Unfortunately, it is not trivial at all to determine what a series converges to. Before I introduce an example, it is worth our time to make sure everyone is on the same page. Out of all the types of series that you will encounter in your study of series, a "$p$-series" are probably the easiest ones to determine the nature of convergence/divergence. A $p$-series is in the form $$ \zeta(p)= \sum\limits_{k=1}^{\infty} \frac{1}{k^p} $$ Some of you should recognize that the above series is really just the Reimann zeta function. It is worth mentioning what happens to $\zeta(p)$ when $p$ takes on certain values. If $p = 1$, we have what is known as the Harmonic Series which has very wide-ranging applications, particularly in music/acoustics. It turns out that even though the value decrease for each term in $\zeta(1) = 1 + \frac{1}{2} + \frac{1}{3} + \frac{1}{4} + \cdots$, the series does not converge. Several proofs can be found here, here, or here. The last source contains a nice poem by Jakob Bernoulli regarding the divergence of $\zeta(1)$.
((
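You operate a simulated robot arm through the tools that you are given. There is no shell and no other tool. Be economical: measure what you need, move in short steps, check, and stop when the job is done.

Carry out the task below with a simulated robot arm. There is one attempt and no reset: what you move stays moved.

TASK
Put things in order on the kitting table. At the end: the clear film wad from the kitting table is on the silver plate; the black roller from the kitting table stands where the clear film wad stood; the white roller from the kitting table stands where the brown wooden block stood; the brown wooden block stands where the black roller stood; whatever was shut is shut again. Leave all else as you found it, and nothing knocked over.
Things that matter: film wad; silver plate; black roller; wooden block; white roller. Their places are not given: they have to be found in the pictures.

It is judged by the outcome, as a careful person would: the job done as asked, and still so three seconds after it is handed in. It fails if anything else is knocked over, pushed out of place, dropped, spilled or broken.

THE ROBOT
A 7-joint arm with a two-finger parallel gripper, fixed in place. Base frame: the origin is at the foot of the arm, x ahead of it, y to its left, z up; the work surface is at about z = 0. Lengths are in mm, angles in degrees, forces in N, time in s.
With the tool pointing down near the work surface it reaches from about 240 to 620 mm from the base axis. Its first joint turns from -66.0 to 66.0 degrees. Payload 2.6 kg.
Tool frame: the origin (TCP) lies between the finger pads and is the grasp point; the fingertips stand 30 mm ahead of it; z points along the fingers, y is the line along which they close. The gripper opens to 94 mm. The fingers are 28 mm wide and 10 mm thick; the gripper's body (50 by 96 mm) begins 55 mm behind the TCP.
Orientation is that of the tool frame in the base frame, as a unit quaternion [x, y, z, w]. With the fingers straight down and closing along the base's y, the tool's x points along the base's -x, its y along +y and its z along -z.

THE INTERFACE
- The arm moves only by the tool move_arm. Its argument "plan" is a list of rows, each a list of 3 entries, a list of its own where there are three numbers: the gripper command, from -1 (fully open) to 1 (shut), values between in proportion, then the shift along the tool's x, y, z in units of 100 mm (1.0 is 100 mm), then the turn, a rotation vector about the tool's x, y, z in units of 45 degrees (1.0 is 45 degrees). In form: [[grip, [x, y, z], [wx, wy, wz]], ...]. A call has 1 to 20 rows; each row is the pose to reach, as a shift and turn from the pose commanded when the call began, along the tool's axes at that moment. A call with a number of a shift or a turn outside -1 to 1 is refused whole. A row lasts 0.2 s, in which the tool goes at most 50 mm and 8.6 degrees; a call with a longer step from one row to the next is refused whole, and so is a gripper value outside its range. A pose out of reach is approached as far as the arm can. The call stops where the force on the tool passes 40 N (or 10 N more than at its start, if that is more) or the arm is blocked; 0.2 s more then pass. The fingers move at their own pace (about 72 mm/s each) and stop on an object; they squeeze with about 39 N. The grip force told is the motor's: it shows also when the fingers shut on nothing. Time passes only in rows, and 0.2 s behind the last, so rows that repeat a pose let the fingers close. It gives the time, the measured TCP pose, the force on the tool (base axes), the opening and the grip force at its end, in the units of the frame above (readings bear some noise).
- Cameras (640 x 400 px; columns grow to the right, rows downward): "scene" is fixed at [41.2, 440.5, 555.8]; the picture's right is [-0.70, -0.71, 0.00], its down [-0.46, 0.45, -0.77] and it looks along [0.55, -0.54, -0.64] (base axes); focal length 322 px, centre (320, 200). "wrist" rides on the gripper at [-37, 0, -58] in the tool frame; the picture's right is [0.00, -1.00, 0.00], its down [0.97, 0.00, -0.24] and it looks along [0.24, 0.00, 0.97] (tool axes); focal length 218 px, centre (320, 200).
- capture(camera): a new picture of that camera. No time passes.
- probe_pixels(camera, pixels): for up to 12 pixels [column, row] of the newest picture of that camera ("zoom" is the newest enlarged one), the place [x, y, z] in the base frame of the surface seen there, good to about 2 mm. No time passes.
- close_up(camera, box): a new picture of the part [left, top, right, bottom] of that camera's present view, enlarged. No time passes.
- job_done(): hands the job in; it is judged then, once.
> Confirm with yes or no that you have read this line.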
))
Anyway, it can also be shown that the only values of $p$ for which $\zeta(p)$ converges are when $p>1$. Now time for an example. Consider a problem (known as the Basel Problem) that stumped many people for many years (until Euler came along [as usual]): We can show readily that $p$-series converge when $p>1$. So a simple case is when $p=2$. What, then, does $$\zeta(2) = \sum\limits_{k=1}^{\infty} \frac{1}{k^2} = ?$$ converge to? I don't want to spoil anything here for you or other curious readers. If you read this post and know the answer, please don't comment/allude to what the answer is right away. Let each reader(s) play around with it for a while and maintain the motivation to do some research on their own. After you can understand that $\zeta(2)$ converges to a somewhat famous closed-form expression, consider how you would determine a similar series for $\zeta(3), \zeta(4), \zeta(5),$ or even $\zeta(n)$ for some arbitrary $n>1$. You'll soon realize that even such innocent-looking, we're-certain-it-will-converge series do not lend themselves easily to obvious answers, let alone closed-form ones!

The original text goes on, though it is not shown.